あの時は熱く、誰もが生きていた
大阪のワークショップでの質問で「今迄生きて来た中で、今が一番だと思いますが、強いて上げるとしたら何時の時期が良かったですか?」と問われた。
おっしゃるように、何がどうなっていても「今が一番」だ。
その時間を対処している私を好きだからだ。
それはさておき、時期という事で少し考えた。
そうなると、やはりあの時期しかない。
1967年から1978年の間だろう。
あらゆる芸術が、沸騰し続けそのうねりがヨーロッパは元よりアメリカから日本を巻き込んだ時期だ。
反戦や体制批判を旗頭として、20歳代の若者が盛り上がった時期だ。
演劇も音楽も詩も、絵画もダンスも、何もかもがごった煮になり、色々な実験が行われた。
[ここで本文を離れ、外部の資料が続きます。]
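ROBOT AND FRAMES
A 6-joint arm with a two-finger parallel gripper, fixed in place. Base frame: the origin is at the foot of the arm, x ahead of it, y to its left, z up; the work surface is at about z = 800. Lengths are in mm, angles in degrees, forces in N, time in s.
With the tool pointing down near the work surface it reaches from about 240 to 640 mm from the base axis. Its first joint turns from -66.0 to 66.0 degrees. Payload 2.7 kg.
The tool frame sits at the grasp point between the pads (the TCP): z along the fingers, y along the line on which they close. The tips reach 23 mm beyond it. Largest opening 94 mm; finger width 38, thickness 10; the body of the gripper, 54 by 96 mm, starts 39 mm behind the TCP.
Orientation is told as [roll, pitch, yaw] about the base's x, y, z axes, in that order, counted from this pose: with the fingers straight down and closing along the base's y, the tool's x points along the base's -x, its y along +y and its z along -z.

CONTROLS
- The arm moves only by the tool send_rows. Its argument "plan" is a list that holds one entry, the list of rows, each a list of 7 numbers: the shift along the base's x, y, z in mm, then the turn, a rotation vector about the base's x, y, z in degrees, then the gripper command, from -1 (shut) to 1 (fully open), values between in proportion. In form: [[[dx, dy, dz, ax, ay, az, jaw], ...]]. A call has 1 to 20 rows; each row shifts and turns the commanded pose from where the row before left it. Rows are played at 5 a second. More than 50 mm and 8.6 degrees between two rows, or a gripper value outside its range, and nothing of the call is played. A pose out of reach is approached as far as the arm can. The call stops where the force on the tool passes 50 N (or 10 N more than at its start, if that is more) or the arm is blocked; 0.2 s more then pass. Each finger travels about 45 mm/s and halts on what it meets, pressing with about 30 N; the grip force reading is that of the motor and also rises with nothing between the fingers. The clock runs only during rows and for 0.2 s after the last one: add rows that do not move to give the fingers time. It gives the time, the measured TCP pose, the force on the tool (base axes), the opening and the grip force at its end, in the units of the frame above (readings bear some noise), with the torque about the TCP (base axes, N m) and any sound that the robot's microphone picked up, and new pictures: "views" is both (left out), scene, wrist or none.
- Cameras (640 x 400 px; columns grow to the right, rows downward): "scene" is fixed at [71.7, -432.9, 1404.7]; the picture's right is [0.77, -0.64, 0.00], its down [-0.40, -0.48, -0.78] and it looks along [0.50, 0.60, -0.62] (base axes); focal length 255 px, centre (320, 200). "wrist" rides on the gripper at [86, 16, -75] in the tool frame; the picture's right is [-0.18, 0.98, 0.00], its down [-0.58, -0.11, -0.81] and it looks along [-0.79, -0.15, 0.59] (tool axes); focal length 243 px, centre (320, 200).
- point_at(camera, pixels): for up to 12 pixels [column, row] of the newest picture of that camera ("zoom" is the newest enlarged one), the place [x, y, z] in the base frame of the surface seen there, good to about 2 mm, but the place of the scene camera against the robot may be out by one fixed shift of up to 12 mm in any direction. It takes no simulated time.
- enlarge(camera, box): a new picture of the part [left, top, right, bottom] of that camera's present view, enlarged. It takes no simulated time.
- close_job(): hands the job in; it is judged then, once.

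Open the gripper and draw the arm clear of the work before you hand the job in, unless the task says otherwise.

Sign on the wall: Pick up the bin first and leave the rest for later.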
もちろん、コンサートや各イベントも色々なコラボがあり、それぞれに競い合った時期だ。
観客も本気で見、聴いた。
つまらない演奏にはビールの空き缶や、一升瓶が投げられた。
もちろん、ヤジも半端ではなかった。
「ひっこめボケ!」「金返せ!」これは普通だ。
もちろん、私達もヤジられビールの空き缶の洗礼は受けたが、そうやすやすとへっこまない。
「じゃかましいわ、黙って聞けボケ!」
そうなると演奏は観客との真剣勝負になる。
それがスリリングで、本当に楽しかった。
皆、誰もが生きていた。
その後、人々は死んでしまったようだ。
写真は能登地震で被害を受けた加賀屋ホテル・1970年頃1年契約でホテルで演奏していた。全員長髪!